Admit it people, you’re lying when you say all lives matter, but it makes you feel good because you want to show Black people that you claim to care more about all people then they do!
If the logical argument is too much for you, then let’s consider the transitive property of equality from Mathematics. I’m in Calculus II this semester and if it wasn’t for this reality, I couldn’t get most of my integrations to work.
This property suggests that if A=B and B=C, then naturally A=C. Given this reality, let’s solve the whole conflict right now between the idea of Black lives matter versus all lives matter. If (A) All Lives Matter means (=) that (B) all lives actually do matter, and if (B) all lives actually do matter means (=) that (C) Black lives, which are actually lives, also matter, then All Lives Matter (A) should mean (=) that (C) Black Lives Matter. So, when someone claims that Black lives matter, why do you need to counter with all lives matter, unless you have a problem with the part of the equation that states that all lives actually do matter?
I am proud to say that I have many Black friends. I also have many gay friends, women friends, Latino friends, Hispanic friends, queer friends, atheist friends, Muslim friends, non-American friends, and friends who are affected by a disability.

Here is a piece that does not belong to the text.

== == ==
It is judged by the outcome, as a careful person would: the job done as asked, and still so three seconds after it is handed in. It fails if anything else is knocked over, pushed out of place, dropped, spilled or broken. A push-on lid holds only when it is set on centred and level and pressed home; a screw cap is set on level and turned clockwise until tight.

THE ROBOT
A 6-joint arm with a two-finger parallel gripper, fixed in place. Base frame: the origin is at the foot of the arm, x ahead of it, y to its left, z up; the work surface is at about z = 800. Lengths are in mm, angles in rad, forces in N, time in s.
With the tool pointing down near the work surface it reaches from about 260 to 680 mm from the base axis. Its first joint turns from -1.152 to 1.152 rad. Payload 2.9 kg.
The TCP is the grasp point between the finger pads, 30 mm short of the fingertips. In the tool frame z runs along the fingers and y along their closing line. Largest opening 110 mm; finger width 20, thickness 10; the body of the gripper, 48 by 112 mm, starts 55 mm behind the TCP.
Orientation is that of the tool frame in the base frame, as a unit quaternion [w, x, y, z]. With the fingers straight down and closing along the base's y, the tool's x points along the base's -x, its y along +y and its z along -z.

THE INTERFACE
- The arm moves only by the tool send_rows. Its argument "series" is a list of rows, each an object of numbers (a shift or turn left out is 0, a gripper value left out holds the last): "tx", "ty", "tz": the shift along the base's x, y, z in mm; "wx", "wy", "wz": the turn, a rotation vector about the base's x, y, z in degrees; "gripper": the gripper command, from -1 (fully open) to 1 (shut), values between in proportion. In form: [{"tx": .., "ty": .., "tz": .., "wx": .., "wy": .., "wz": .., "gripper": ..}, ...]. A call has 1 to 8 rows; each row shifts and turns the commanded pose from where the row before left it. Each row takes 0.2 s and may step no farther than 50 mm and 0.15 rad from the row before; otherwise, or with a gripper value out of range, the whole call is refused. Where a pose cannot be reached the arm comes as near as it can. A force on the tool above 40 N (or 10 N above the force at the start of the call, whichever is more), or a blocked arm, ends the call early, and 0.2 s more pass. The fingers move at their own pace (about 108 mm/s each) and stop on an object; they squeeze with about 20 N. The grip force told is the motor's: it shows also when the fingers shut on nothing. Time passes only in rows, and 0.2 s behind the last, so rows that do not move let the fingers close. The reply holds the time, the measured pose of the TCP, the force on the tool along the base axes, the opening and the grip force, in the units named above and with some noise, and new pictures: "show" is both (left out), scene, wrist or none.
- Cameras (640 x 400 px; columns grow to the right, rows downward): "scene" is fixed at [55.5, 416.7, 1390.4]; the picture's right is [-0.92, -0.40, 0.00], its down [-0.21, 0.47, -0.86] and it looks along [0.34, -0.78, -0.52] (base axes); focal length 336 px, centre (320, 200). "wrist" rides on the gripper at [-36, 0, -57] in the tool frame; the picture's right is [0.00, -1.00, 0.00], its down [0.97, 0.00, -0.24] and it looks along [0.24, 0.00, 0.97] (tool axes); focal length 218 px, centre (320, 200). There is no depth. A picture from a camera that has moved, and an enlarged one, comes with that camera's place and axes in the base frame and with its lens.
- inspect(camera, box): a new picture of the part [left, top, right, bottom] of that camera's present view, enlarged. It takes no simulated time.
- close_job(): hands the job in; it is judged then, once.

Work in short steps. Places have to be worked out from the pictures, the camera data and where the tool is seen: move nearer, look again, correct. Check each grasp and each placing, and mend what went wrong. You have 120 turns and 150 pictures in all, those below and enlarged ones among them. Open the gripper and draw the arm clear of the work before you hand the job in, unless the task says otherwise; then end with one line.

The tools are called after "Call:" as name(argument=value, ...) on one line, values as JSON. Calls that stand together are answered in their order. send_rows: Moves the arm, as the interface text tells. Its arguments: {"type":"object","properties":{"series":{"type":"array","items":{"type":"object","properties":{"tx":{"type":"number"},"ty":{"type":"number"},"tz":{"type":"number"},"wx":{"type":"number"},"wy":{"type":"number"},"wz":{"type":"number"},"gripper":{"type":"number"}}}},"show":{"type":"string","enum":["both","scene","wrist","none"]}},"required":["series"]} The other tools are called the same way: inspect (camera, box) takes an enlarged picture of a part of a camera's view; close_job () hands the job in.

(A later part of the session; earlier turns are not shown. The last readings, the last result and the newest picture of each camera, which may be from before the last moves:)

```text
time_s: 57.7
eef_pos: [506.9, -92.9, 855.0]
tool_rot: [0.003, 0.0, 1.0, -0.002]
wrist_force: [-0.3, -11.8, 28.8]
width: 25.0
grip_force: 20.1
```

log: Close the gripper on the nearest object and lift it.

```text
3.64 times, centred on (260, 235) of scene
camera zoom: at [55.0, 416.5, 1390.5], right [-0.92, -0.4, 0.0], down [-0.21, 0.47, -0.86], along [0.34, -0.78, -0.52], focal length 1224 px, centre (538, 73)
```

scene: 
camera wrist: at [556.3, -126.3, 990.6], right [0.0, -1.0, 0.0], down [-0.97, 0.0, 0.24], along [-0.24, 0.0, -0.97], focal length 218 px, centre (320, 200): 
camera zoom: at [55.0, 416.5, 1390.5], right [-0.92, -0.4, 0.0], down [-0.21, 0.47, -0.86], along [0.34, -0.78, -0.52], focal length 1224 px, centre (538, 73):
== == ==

Do I know people who are transgender? Yes. Do I have any friends who are? Honestly, I don’t know. But, what I do know is that as a white, Christian, heterosexual, male, I occupy probably the single most privileged status that has ever existed in the world. And we haven’t even addressed the disparities in income. What I can also say is that although I may have friends who are a part of all of these communities, I can’t possibly know what it is like to live in a society that questions the value of my life. They do! Do all my friends’ lives matter to me? Yes. Do Black Lives Matter? Yes! What’s the problem?